Георгий Иванов - Ирина Одоевцева - Роман Гуль: Тройственный союз. Переписка 1953-1958 годов (Гуль, Иванов) - страница 213


161. Ирина Одоевцева - Роману Гулю. 2 апреля 1958. Йер.

2-го апреля 1958


Дорогой Роман Борисович,

Ваш бодрячек был встречен нами с обоюдным удовлетворением и даже энтузиазмом. А «что крику было», как заявлял какой-то Отелло после удушения Дездемоны.

Но теперь все отлично — тишь и благодать, а о Берберихе и вспоминать не будем. Ее «интрижка поперек» испортила мне много крови — замечанием вскользь: «в Нов. Журнале ничего не вышло, по их вине». Сказать это Жоржу я не решилась и чувствовала себя премерзко — ведь Жорж в это время лежал в госпитале.

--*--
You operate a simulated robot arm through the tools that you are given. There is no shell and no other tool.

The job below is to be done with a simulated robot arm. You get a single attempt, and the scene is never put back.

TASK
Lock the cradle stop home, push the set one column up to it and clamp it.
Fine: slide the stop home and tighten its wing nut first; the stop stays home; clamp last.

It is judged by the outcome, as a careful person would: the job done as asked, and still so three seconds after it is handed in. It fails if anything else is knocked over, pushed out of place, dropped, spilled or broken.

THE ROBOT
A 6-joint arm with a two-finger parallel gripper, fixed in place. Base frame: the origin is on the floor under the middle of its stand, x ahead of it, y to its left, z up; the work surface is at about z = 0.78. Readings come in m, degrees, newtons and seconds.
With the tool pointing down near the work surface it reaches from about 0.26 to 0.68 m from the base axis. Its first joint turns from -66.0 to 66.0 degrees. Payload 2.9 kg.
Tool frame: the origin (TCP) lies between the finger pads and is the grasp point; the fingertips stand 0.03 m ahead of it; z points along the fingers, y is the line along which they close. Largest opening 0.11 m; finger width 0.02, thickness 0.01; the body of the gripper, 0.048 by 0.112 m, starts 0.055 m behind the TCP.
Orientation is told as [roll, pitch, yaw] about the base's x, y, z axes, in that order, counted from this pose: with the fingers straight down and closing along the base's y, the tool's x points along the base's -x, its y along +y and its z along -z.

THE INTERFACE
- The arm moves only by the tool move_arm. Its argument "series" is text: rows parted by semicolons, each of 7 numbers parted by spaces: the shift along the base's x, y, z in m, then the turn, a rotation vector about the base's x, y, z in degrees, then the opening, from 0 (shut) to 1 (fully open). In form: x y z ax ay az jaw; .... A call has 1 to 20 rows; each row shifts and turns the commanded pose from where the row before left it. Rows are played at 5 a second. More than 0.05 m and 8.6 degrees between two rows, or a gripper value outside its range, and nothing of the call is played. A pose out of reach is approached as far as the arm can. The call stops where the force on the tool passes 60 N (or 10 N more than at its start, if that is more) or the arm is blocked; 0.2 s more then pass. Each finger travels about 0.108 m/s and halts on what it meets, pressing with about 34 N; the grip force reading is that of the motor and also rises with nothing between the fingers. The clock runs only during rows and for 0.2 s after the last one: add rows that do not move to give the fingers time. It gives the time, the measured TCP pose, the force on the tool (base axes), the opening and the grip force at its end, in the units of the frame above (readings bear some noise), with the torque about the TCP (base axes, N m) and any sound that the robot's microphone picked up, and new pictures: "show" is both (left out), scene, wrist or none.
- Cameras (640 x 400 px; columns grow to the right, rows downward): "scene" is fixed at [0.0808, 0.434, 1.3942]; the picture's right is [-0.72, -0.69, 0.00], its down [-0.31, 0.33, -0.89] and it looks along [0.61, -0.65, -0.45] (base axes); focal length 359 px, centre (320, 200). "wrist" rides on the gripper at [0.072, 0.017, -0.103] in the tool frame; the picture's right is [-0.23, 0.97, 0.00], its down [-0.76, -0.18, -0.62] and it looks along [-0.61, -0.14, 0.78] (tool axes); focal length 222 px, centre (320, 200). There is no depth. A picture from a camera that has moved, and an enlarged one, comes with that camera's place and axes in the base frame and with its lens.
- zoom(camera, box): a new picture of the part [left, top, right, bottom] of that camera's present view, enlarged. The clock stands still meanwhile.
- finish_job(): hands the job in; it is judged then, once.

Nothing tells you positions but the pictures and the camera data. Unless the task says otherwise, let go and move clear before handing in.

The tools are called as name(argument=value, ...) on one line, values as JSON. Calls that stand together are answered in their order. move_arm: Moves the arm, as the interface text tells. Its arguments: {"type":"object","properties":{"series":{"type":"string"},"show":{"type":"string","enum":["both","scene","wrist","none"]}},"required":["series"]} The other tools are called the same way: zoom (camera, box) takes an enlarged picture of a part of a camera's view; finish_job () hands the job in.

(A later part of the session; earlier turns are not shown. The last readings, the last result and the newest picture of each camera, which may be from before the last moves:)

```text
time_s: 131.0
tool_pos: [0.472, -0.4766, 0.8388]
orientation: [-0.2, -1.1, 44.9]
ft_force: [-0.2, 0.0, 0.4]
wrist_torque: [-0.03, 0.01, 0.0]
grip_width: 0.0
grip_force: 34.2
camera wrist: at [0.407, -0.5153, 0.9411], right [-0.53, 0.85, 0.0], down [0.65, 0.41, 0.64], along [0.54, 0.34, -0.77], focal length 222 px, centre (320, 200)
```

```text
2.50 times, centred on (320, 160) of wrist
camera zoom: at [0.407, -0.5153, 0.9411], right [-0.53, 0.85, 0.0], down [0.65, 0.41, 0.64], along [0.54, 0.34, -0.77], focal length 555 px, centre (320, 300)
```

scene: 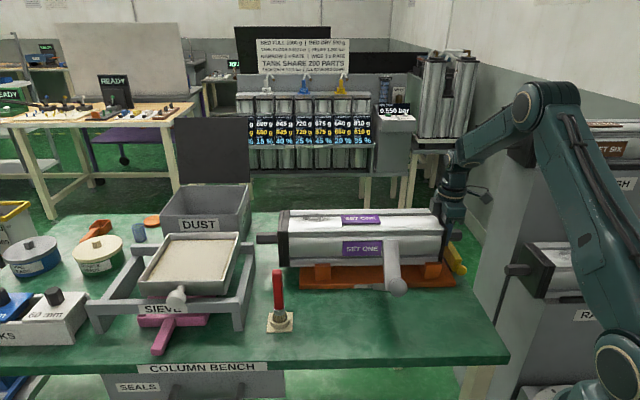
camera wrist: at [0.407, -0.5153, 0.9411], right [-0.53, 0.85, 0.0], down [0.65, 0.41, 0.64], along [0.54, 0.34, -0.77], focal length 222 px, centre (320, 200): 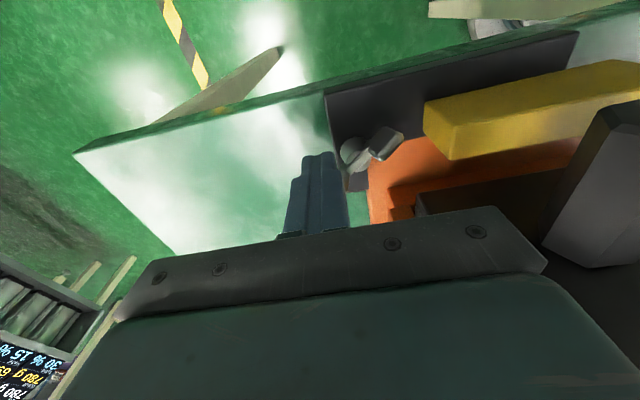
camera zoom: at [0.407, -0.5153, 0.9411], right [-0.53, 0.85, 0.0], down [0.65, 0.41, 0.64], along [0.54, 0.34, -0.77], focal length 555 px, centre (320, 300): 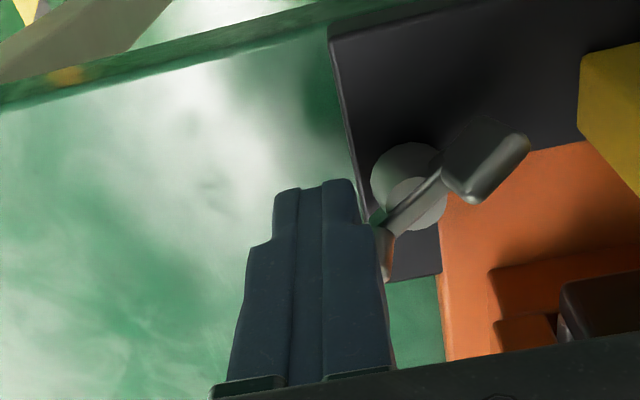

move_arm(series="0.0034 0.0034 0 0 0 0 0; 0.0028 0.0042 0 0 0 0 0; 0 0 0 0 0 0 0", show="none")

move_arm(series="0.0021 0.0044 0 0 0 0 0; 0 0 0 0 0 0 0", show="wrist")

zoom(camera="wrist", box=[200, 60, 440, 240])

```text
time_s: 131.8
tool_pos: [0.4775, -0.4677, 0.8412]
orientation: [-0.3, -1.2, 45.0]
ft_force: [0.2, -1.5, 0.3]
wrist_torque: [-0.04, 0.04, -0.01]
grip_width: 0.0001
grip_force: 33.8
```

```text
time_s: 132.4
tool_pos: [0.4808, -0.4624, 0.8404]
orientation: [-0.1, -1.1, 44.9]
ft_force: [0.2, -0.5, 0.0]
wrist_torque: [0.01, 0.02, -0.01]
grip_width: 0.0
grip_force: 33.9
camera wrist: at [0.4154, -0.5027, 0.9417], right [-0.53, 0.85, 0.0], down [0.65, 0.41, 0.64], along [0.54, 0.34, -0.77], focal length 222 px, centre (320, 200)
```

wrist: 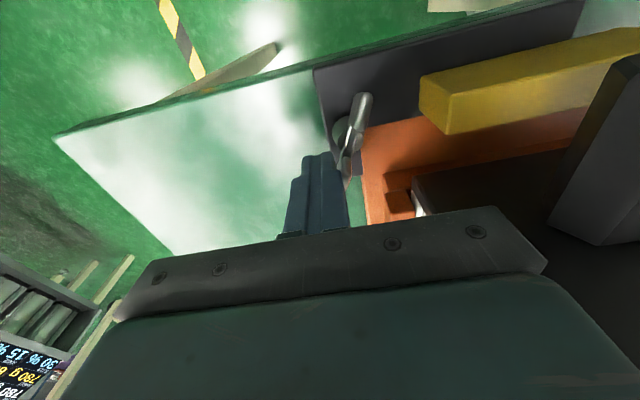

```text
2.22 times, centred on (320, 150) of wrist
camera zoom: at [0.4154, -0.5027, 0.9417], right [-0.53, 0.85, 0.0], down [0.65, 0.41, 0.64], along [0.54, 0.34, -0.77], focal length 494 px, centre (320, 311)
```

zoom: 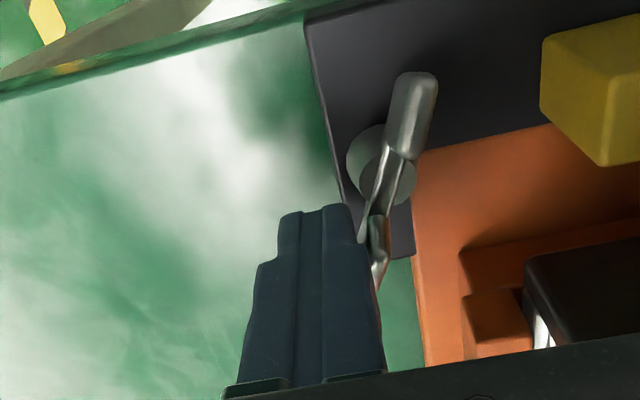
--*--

Вашему вкусу он вполне доверяет и опыту тоже. У меня все-таки мелькнула маленькая мысль — хорошо бы на примерно 50 экземплярах поставить № и тем самым без лишних затрат, а просто вложив в них страничку с написанным Жоржем — от руки — стихо,* превратить обыкновенную книгу в библиофильски-люксовую, что благотворно отзовется на ее цене. И конечно, Вы сто <раз> правы — Ваше издание, не говоря уже о всем прочем, принесет долларов не меньше, чем Цапай.[1120] Тут, между прочим, не могу не обратить Вашего внимания на высокую незаинтересованность Жоржа, отрекшегося от предполагаемых благ Цапай, не зная еще, что Вы совмещаете идеально любовь с приданым.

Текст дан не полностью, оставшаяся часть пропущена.